DOCUMENT SEGMENT:
----------------------------------------

Jon opened this week’s episode with one question: is any of this actually working, or are we just buying calm-shaped merchandise?

This week on Men Talking Mindfulness, we sat down with Sean Fargo. Former Buddhist monk (2 years in a monastery in Thailand), founder of mindfulnessexercises.com, trauma-sensitive teacher, and the person whose program Jon went through to earn his mindfulness meditation teacher certification. Sean’s teaching has reached over 20 million people. He had a real answer to that opening question.

A few things from the conversation worth knowing:

Gabor Mate calls it the hole. Something inside is reaching for relief, and whatever’s available becomes the vehicle. The phone, the wine, the scroll, the work. Swap out the vehicle and another one shows up, because the hole is still there. Sean says most of us are moving faster than we ever have, and speed is its own kind of avoidance. We’ve lost the ability to just sit. And I don’t mean meditate. Just sit in a chair and breathe for a few minutes without reaching for anything. When we feel unsafe from uncertainty (and most of us are feeling that right now), the instinct is to control, move faster, brace. The thing that actually helps is the opposite of that instinct.

----------------------------------------

DATA SHOWN:
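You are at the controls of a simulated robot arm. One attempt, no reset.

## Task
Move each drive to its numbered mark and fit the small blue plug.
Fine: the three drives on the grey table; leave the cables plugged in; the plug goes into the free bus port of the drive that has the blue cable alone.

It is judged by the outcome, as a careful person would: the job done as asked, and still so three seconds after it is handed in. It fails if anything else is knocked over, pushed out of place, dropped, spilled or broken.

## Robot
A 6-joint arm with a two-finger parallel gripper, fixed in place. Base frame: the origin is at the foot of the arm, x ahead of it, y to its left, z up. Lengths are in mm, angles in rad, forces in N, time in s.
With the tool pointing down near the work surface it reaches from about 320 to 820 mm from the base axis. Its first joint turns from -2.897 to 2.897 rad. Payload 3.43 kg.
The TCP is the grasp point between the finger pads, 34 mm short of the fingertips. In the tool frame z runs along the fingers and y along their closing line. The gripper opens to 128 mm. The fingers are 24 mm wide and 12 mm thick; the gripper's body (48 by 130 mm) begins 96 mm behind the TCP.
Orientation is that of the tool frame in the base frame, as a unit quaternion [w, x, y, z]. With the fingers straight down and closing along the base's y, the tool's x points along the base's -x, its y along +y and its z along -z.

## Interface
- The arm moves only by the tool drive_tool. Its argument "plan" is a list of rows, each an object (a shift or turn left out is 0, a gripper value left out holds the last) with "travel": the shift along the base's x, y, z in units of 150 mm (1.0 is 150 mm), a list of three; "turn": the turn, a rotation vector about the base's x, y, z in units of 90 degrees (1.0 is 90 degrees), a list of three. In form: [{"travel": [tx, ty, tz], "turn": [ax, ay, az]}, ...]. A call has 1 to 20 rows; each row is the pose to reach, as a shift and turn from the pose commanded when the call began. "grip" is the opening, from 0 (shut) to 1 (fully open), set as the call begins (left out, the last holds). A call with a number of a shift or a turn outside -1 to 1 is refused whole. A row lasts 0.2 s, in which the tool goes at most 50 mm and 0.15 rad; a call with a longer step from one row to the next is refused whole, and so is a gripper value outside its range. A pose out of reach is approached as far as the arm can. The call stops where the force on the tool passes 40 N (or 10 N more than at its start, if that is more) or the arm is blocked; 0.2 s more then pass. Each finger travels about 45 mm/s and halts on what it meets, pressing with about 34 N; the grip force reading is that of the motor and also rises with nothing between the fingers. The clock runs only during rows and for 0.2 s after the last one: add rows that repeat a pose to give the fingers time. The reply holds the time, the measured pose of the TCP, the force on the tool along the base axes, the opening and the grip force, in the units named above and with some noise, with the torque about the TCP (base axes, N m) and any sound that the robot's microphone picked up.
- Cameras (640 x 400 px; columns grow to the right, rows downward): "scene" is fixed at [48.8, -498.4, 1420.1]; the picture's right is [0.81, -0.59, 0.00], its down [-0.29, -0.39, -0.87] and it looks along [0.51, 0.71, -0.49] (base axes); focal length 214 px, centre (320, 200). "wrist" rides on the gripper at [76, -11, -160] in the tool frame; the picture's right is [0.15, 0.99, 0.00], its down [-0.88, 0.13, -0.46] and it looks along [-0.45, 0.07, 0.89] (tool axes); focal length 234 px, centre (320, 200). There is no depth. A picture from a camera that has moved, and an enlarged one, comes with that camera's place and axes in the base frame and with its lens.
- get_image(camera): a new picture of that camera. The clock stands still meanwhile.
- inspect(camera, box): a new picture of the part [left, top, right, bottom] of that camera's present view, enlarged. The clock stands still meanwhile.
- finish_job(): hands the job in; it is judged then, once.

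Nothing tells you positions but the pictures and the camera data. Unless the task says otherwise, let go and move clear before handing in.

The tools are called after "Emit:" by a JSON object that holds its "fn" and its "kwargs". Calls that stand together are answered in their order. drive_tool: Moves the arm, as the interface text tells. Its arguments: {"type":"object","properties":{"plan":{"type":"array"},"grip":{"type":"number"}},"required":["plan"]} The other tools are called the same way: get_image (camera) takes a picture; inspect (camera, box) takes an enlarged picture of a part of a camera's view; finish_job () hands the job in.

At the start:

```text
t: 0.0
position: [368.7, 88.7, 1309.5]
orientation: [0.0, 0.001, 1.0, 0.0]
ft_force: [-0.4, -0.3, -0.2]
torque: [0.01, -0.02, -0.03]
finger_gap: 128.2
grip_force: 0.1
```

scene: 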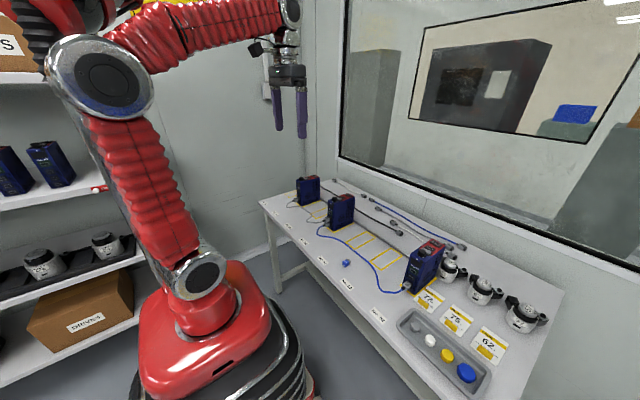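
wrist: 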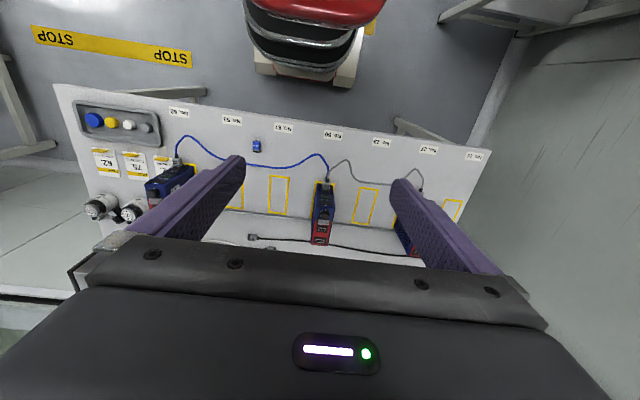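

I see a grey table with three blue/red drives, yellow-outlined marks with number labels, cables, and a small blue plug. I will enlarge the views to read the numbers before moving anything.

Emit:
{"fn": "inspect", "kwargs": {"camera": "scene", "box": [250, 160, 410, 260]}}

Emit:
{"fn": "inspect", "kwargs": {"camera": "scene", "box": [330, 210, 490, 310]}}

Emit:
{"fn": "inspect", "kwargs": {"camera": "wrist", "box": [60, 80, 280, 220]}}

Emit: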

----------------------------------------

TO-DO LIST:
a. Provide the original wording of the document segment from "A few things" as far as "of that instinct.".
b. Add the next paragraphs of the document segment.

ANSWERS BELOW:
a.
A few things from the conversation worth knowing:

Gabor Mate calls it the hole. Something inside is reaching for relief, and whatever’s available becomes the vehicle. The phone, the wine, the scroll, the work. Swap out the vehicle and another one shows up, because the hole is still there. Sean says most of us are moving faster than we ever have, and speed is its own kind of avoidance. We’ve lost the ability to just sit. And I don’t mean meditate. Just sit in a chair and breathe for a few minutes without reaching for anything. When we feel unsafe from uncertainty (and most of us are feeling that right now), the instinct is to control, move faster, brace. The thing that actually helps is the opposite of that instinct.

b.
The seeking is doing damage. Jon said it plainly: we’re collecting connections on social media, on LinkedIn, on our phones, taking pride in how many we have, and the depth in most of them is nearly zero. And the seeking is actively breaking the relationships we actually need. He talked about sitting on one end of the couch, his wife on the other, kids watching a movie, both of them on their phones… something that happens in a lot of homes. Sean’s response was a question: what are we actually looking for when we seek connection? And can we offer some of that to ourselves?

He told a story from the time of the Buddha. Ananda (the Buddha’s attendant monk) had a woman who loved him and kept pushing him to leave the monastery and start a family. The Buddha asked her: what do you love about Ananda? She listed 5 qualities. Are those same qualities in you? They were, undeveloped, not fully lived. Tend to those in yourself, and the desperate grip loosens. Sean was clear: we need connection. But tending to your own qualities rather than outsourcing that work to someone else changes how you show up in every relationship you have.

External goals have one point of failure. Sean draws a line between inside purpose and outside purpose. Outside purpose is real and worth pursuing. The career, the business, the revenue, the life you’re building. But any single event outside your control can wipe it out. AI takes your job. A health crisis hits. The market turns. The partner walks. If the internal compass isn’t built, you lose yourself when you lose those things. The question Sean comes back to when the noise gets loud: what would I like for myself? Not what does everyone expect from me. What would I like for me. He says it always comes back to values. To how you want to be. To what matters when everything external is stripped away.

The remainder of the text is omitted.